- _Prompt_
Your task is to quote, unchanged, only the lines from the one with "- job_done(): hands" through the one with "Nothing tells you", both ends included.

[BEGIN Information provided]

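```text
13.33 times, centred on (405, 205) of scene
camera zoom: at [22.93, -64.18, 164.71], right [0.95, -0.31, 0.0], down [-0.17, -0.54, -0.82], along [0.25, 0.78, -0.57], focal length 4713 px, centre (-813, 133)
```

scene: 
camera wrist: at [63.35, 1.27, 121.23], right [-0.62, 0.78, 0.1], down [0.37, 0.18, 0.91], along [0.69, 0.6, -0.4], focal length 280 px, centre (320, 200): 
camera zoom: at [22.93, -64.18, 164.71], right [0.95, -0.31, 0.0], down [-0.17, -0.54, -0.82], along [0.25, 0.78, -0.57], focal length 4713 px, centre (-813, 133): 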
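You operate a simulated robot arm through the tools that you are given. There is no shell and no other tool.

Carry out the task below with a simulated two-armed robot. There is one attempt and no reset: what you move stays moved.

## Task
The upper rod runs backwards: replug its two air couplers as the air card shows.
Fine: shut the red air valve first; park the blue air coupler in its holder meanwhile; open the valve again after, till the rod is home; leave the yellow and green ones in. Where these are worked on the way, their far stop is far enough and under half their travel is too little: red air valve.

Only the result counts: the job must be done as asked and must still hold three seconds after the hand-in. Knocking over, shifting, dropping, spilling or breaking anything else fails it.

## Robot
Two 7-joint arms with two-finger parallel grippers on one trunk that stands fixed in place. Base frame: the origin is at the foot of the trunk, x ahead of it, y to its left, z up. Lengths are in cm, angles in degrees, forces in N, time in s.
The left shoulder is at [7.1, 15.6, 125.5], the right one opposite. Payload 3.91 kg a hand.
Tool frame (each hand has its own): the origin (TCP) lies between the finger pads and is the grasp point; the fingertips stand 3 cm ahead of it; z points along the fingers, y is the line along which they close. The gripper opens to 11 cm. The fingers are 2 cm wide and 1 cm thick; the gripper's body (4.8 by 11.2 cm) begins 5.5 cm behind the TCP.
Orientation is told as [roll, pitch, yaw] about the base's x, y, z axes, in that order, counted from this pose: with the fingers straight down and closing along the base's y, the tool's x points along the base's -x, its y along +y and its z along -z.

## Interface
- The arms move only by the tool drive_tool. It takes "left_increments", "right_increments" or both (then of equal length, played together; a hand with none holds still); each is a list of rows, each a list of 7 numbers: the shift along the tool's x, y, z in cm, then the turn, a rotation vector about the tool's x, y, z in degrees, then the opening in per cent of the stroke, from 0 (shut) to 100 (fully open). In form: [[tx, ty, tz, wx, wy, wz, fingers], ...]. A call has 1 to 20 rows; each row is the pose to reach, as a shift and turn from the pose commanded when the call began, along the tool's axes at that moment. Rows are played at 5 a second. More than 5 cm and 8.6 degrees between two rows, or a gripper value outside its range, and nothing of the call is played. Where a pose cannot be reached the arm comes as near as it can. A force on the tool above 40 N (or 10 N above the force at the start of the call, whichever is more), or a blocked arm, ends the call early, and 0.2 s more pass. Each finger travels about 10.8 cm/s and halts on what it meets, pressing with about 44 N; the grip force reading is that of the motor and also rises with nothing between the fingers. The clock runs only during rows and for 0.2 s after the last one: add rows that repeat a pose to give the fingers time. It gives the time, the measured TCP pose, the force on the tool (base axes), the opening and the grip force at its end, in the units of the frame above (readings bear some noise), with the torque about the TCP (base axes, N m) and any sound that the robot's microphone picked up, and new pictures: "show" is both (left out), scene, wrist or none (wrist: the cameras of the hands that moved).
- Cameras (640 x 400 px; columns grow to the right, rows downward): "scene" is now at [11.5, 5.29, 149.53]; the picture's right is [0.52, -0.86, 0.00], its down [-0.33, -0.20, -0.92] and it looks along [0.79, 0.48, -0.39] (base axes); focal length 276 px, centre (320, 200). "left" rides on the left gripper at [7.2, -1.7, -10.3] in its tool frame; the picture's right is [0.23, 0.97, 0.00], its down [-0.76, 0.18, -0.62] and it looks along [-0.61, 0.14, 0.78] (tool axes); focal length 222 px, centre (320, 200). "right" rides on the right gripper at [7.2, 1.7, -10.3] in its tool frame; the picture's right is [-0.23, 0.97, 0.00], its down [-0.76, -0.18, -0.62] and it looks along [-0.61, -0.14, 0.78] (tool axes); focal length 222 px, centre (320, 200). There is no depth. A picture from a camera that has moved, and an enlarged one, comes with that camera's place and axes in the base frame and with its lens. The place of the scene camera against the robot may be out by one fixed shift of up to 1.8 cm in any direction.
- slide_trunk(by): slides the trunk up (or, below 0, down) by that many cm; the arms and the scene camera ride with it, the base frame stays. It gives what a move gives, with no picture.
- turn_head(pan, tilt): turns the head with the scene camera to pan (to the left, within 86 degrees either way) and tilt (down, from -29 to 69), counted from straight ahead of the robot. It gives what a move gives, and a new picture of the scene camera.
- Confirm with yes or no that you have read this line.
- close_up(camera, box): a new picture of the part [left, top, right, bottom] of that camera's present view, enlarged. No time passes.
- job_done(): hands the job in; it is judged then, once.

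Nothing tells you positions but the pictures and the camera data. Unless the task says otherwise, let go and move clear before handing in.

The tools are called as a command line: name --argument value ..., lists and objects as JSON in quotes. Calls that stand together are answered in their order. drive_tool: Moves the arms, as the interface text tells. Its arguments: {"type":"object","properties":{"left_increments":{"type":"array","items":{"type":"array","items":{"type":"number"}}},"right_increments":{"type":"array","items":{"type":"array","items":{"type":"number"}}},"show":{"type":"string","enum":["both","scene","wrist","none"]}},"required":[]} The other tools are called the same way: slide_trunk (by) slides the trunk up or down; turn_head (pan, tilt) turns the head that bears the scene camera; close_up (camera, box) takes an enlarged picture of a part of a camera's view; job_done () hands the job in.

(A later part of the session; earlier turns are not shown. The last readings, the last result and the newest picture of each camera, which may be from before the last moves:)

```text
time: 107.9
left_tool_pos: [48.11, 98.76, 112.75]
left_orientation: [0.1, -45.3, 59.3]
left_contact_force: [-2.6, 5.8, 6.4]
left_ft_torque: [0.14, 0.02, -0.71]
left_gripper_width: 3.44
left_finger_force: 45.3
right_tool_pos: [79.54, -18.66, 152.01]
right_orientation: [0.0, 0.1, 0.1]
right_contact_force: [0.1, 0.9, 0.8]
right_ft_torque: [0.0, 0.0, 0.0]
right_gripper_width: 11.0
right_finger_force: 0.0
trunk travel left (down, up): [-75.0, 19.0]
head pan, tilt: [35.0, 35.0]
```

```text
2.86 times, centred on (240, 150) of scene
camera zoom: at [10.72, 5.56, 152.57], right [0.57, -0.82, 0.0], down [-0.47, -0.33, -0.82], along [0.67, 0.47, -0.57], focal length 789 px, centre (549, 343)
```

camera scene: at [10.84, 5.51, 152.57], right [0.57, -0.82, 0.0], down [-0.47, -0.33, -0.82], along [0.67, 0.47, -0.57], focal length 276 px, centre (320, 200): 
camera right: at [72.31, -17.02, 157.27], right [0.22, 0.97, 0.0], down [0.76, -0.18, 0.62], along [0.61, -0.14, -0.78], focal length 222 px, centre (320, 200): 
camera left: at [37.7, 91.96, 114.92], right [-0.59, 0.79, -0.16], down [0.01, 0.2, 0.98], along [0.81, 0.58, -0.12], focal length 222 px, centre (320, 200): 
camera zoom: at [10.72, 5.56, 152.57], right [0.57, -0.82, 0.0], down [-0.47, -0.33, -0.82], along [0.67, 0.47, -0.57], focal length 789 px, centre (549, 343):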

[END Information provided]

- _Exercise result_
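- job_done(): hands the job in; it is judged then, once.

Nothing tells you positions but the pictures and the camera data. Unless the task says otherwise, let go and move clear before handing in.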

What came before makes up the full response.